▶ **WORK TO DO**
Write out the material below again, unchanged.

# start of DATA EXTRACT

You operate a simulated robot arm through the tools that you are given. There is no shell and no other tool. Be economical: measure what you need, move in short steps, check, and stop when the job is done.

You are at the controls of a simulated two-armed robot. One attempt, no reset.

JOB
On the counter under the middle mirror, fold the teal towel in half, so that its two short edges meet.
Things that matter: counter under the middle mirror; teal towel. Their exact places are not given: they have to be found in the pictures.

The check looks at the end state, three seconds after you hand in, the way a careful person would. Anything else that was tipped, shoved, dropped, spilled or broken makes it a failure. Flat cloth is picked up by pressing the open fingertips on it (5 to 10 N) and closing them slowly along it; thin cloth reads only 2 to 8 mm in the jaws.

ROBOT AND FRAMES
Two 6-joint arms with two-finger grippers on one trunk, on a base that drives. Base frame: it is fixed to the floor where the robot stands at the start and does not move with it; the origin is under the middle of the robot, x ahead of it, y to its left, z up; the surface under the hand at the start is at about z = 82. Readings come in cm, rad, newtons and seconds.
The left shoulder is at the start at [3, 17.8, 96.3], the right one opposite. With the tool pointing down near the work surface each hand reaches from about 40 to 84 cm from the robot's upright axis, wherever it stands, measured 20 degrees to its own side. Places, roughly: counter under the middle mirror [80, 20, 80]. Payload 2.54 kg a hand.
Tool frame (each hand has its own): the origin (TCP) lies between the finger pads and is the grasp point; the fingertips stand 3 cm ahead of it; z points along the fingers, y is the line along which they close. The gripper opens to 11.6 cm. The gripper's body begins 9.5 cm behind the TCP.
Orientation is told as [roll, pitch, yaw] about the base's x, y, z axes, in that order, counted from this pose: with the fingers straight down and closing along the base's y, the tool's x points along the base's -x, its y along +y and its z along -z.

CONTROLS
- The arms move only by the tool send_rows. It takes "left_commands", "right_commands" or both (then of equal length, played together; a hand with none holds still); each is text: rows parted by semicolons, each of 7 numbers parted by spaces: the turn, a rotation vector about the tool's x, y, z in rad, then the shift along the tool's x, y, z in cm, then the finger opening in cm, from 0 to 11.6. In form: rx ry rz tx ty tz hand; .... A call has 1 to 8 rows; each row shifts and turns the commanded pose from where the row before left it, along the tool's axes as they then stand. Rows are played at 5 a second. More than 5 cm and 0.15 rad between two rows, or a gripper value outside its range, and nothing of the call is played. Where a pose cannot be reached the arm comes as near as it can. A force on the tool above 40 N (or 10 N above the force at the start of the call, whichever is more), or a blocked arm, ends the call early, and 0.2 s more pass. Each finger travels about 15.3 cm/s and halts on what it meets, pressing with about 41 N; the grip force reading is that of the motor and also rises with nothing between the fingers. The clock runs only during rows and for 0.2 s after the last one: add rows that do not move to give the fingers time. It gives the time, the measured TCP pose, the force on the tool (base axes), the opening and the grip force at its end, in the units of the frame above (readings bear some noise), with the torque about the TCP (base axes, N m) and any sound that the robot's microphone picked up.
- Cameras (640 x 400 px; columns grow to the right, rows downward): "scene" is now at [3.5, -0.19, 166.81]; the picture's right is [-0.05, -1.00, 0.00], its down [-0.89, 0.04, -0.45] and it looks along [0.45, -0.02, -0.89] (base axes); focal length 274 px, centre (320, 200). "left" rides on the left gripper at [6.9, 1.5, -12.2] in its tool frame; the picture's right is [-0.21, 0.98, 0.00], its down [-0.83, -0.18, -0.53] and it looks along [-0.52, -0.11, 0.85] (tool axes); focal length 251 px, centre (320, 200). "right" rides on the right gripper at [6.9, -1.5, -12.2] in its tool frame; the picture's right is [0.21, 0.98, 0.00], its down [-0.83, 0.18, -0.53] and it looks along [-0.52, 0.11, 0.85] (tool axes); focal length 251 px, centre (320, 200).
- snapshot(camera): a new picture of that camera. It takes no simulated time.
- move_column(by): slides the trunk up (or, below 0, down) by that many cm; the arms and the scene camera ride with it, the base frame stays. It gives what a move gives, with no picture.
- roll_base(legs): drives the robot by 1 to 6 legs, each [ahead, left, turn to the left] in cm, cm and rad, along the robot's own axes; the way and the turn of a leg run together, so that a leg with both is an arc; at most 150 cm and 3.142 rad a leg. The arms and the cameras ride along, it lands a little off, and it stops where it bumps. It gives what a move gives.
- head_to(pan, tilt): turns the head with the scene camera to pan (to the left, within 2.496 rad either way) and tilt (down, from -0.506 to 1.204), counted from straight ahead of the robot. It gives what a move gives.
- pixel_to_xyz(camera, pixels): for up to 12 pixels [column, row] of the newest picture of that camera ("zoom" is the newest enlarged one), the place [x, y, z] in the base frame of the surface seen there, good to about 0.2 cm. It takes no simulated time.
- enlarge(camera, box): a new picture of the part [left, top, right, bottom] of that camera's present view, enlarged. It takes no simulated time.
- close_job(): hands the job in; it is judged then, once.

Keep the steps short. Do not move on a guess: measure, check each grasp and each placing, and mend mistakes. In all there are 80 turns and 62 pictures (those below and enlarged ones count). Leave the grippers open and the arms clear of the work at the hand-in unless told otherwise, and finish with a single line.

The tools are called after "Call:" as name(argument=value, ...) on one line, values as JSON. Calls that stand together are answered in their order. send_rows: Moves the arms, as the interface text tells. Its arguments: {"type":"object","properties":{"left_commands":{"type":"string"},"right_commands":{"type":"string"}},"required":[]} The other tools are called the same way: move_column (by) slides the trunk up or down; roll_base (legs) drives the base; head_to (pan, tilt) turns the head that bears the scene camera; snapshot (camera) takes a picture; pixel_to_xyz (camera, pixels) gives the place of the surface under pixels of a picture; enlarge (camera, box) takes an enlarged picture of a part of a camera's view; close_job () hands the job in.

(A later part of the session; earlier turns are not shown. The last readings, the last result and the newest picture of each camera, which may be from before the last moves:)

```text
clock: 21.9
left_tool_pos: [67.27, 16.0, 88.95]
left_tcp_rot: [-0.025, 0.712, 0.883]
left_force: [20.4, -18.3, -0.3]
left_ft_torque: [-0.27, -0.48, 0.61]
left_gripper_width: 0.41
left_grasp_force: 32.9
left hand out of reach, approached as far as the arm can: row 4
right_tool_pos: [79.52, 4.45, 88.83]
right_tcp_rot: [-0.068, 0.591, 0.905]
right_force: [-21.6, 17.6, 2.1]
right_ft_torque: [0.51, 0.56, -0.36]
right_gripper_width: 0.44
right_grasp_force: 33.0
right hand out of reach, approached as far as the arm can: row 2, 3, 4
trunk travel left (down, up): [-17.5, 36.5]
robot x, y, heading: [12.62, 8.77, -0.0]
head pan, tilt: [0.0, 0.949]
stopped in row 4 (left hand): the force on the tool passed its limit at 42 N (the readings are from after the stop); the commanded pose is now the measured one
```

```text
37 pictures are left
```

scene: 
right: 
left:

# end of DATA EXTRACT

▶ **PROBLEM SOLUTION**
You operate a simulated robot arm through the tools that you are given. There is no shell and no other tool. Be economical: measure what you need, move in short steps, check, and stop when the job is done.

You are at the controls of a simulated two-armed robot. One attempt, no reset.

JOB
On the counter under the middle mirror, fold the teal towel in half, so that its two short edges meet.
Things that matter: counter under the middle mirror; teal towel. Their exact places are not given: they have to be found in the pictures.

The check looks at the end state, three seconds after you hand in, the way a careful person would. Anything else that was tipped, shoved, dropped, spilled or broken makes it a failure. Flat cloth is picked up by pressing the open fingertips on it (5 to 10 N) and closing them slowly along it; thin cloth reads only 2 to 8 mm in the jaws.

ROBOT AND FRAMES
Two 6-joint arms with two-finger grippers on one trunk, on a base that drives. Base frame: it is fixed to the floor where the robot stands at the start and does not move with it; the origin is under the middle of the robot, x ahead of it, y to its left, z up; the surface under the hand at the start is at about z = 82. Readings come in cm, rad, newtons and seconds.
The left shoulder is at the start at [3, 17.8, 96.3], the right one opposite. With the tool pointing down near the work surface each hand reaches from about 40 to 84 cm from the robot's upright axis, wherever it stands, measured 20 degrees to its own side. Places, roughly: counter under the middle mirror [80, 20, 80]. Payload 2.54 kg a hand.
Tool frame (each hand has its own): the origin (TCP) lies between the finger pads and is the grasp point; the fingertips stand 3 cm ahead of it; z points along the fingers, y is the line along which they close. The gripper opens to 11.6 cm. The gripper's body begins 9.5 cm behind the TCP.
Orientation is told as [roll, pitch, yaw] about the base's x, y, z axes, in that order, counted from this pose: with the fingers straight down and closing along the base's y, the tool's x points along the base's -x, its y along +y and its z along -z.

CONTROLS
- The arms move only by the tool send_rows. It takes "left_commands", "right_commands" or both (then of equal length, played together; a hand with none holds still); each is text: rows parted by semicolons, each of 7 numbers parted by spaces: the turn, a rotation vector about the tool's x, y, z in rad, then the shift along the tool's x, y, z in cm, then the finger opening in cm, from 0 to 11.6. In form: rx ry rz tx ty tz hand; .... A call has 1 to 8 rows; each row shifts and turns the commanded pose from where the row before left it, along the tool's axes as they then stand. Rows are played at 5 a second. More than 5 cm and 0.15 rad between two rows, or a gripper value outside its range, and nothing of the call is played. Where a pose cannot be reached the arm comes as near as it can. A force on the tool above 40 N (or 10 N above the force at the start of the call, whichever is more), or a blocked arm, ends the call early, and 0.2 s more pass. Each finger travels about 15.3 cm/s and halts on what it meets, pressing with about 41 N; the grip force reading is that of the motor and also rises with nothing between the fingers. The clock runs only during rows and for 0.2 s after the last one: add rows that do not move to give the fingers time. It gives the time, the measured TCP pose, the force on the tool (base axes), the opening and the grip force at its end, in the units of the frame above (readings bear some noise), with the torque about the TCP (base axes, N m) and any sound that the robot's microphone picked up.
- Cameras (640 x 400 px; columns grow to the right, rows downward): "scene" is now at [3.5, -0.19, 166.81]; the picture's right is [-0.05, -1.00, 0.00], its down [-0.89, 0.04, -0.45] and it looks along [0.45, -0.02, -0.89] (base axes); focal length 274 px, centre (320, 200). "left" rides on the left gripper at [6.9, 1.5, -12.2] in its tool frame; the picture's right is [-0.21, 0.98, 0.00], its down [-0.83, -0.18, -0.53] and it looks along [-0.52, -0.11, 0.85] (tool axes); focal length 251 px, centre (320, 200). "right" rides on the right gripper at [6.9, -1.5, -12.2] in its tool frame; the picture's right is [0.21, 0.98, 0.00], its down [-0.83, 0.18, -0.53] and it looks along [-0.52, 0.11, 0.85] (tool axes); focal length 251 px, centre (320, 200).
- snapshot(camera): a new picture of that camera. It takes no simulated time.
- move_column(by): slides the trunk up (or, below 0, down) by that many cm; the arms and the scene camera ride with it, the base frame stays. It gives what a move gives, with no picture.
- roll_base(legs): drives the robot by 1 to 6 legs, each [ahead, left, turn to the left] in cm, cm and rad, along the robot's own axes; the way and the turn of a leg run together, so that a leg with both is an arc; at most 150 cm and 3.142 rad a leg. The arms and the cameras ride along, it lands a little off, and it stops where it bumps. It gives what a move gives.
- head_to(pan, tilt): turns the head with the scene camera to pan (to the left, within 2.496 rad either way) and tilt (down, from -0.506 to 1.204), counted from straight ahead of the robot. It gives what a move gives.
- pixel_to_xyz(camera, pixels): for up to 12 pixels [column, row] of the newest picture of that camera ("zoom" is the newest enlarged one), the place [x, y, z] in the base frame of the surface seen there, good to about 0.2 cm. It takes no simulated time.
- enlarge(camera, box): a new picture of the part [left, top, right, bottom] of that camera's present view, enlarged. It takes no simulated time.
- close_job(): hands the job in; it is judged then, once.

Keep the steps short. Do not move on a guess: measure, check each grasp and each placing, and mend mistakes. In all there are 80 turns and 62 pictures (those below and enlarged ones count). Leave the grippers open and the arms clear of the work at the hand-in unless told otherwise, and finish with a single line.

The tools are called after "Call:" as name(argument=value, ...) on one line, values as JSON. Calls that stand together are answered in their order. send_rows: Moves the arms, as the interface text tells. Its arguments: {"type":"object","properties":{"left_commands":{"type":"string"},"right_commands":{"type":"string"}},"required":[]} The other tools are called the same way: move_column (by) slides the trunk up or down; roll_base (legs) drives the base; head_to (pan, tilt) turns the head that bears the scene camera; snapshot (camera) takes a picture; pixel_to_xyz (camera, pixels) gives the place of the surface under pixels of a picture; enlarge (camera, box) takes an enlarged picture of a part of a camera's view; close_job () hands the job in.

(A later part of the session; earlier turns are not shown. The last readings, the last result and the newest picture of each camera, which may be from before the last moves:)

```text
clock: 21.9
left_tool_pos: [67.27, 16.0, 88.95]
left_tcp_rot: [-0.025, 0.712, 0.883]
left_force: [20.4, -18.3, -0.3]
left_ft_torque: [-0.27, -0.48, 0.61]
left_gripper_width: 0.41
left_grasp_force: 32.9
left hand out of reach, approached as far as the arm can: row 4
right_tool_pos: [79.52, 4.45, 88.83]
right_tcp_rot: [-0.068, 0.591, 0.905]
right_force: [-21.6, 17.6, 2.1]
right_ft_torque: [0.51, 0.56, -0.36]
right_gripper_width: 0.44
right_grasp_force: 33.0
right hand out of reach, approached as far as the arm can: row 2, 3, 4
trunk travel left (down, up): [-17.5, 36.5]
robot x, y, heading: [12.62, 8.77, -0.0]
head pan, tilt: [0.0, 0.949]
stopped in row 4 (left hand): the force on the tool passed its limit at 42 N (the readings are from after the stop); the commanded pose is now the measured one
```

```text
37 pictures are left
```

scene: 
right: 
left:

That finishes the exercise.